━━ Selected excerpt ━━

Attention as a form of care is also a subject House Resident Mariana Lin, poet and former principal writer of Apple’s Siri, discussed in last week’s Living Room Session, “The Language of Pleasure.” She mused:
“What would happen in society if we each took better care of ourselves, before we even stepped out the door, before we spoke to another person? What would happen if we radically prioritized our own wellbeing and fed this vessel of senses that we are? What would happen even to our minds if our bodies were fed more fundamentally and given its deepest pleasures. We underestimate humans when we assume they respond to punishment over desire. I think punishment can bring temporary behavior change. But punishment ultimately shrinks us, whereas desire, especially desire for those things that feed us, expands us, and we continue to grow in it.”
Poetry, she suggested, is one such way of caring, about ourselves and others. It forces us to pay attention, to care, because “if you rush through it, you miss almost everything.” Poetry allows us to zoom in and zoom out at once. It is the rawest and yet most refined form of imagination.
The issue of collective imagination and whether it can enable belonging and a more inclusive future is a question Vanessa Mason of the Institute for the Future examines in her excellent overview of various recent contributions to this important conversation. At the House of Beautiful Business, we will explore moral imagination, social fictions, and new myths on day three of The Great Wave, our big virtual/in-person festival this fall.

━━━

### [Stated exercise 1]
Give the stretch of the selected excerpt that starts with "Poetry, she suggested, is" and ends with "form of imagination.", unchanged.
### [Stated exercise 2]
Add the next paragraphs of the selected excerpt.

━━ Dataset content ━━

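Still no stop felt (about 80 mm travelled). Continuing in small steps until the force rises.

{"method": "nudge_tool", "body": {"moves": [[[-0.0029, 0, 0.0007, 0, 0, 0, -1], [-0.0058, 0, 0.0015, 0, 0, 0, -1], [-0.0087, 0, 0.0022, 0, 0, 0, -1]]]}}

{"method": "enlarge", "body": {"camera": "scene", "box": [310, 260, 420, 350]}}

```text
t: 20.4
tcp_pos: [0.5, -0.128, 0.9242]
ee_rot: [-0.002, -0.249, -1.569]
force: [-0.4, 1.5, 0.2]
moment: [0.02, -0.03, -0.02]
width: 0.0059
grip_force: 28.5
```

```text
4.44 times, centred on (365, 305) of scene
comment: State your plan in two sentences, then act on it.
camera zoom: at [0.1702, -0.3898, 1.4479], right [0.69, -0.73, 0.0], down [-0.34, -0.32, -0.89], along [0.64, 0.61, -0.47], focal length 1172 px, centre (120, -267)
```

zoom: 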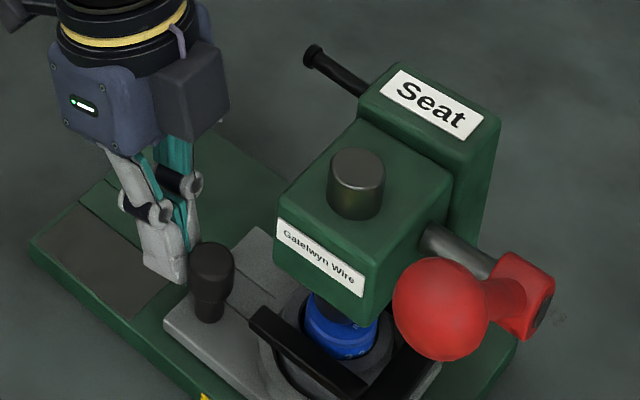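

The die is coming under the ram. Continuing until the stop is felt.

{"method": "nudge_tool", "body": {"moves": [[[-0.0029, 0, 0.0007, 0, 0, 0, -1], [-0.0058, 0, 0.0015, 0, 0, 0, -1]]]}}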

━━━

### [Task answer 1]
Poetry, she suggested, is one such way of caring, about ourselves and others. It forces us to pay attention, to care, because “if you rush through it, you miss almost everything.” Poetry allows us to zoom in and zoom out at once. It is the rawest and yet most refined form of imagination.

### [Task answer 2]
Curating a session on imagination and collective action, I came across the work of social theorist Karen O’Brien and the quantum perspective on social change (and in particular climate change) she presents in her new book, You Matter More Than You Think. She pinpoints the frustration I have felt with the mechanistic worldview shaped by the scientific rationality of the enlightenment (the “age of reason”) for a long time:
“A focus on the purely functional connections between the different parts of the ‘machinery’ that drive our systems ignores deeper questions of meaning, purpose, and what really ‘matters.’”
O’Brien opens up a whole new realm of possibility by considering the entanglement of humans and (natural) systems and viewing “matter” not just as a physics concept: “Matter has agency.” This article provides a good entry point into her thinking.
How can we pay attention to what matters? How can we surf the new quantum age where everything is connected with everything and means at least two things at the same time? How can we take action, each of us personally, and yet dream big, using our collective imagination? How do we go with the flow and yet stand for something? And all of that in and through business?
These are exactly the questions we will explore with The Great Wave — join us!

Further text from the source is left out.